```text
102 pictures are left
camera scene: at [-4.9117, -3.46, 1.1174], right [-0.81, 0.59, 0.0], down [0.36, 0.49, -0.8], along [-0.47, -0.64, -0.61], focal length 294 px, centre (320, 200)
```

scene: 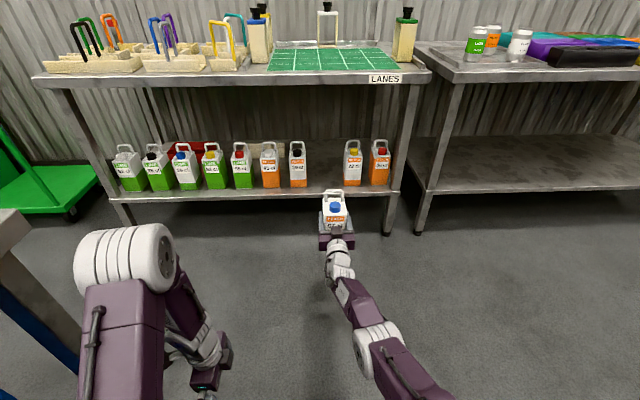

What you need to do
Copy the listing in full and without alteration, omitting every picture.

Output of the exercise
```text
102 pictures are left
camera scene: at [-4.9117, -3.46, 1.1174], right [-0.81, 0.59, 0.0], down [0.36, 0.49, -0.8], along [-0.47, -0.64, -0.61], focal length 294 px, centre (320, 200)
```

scene: 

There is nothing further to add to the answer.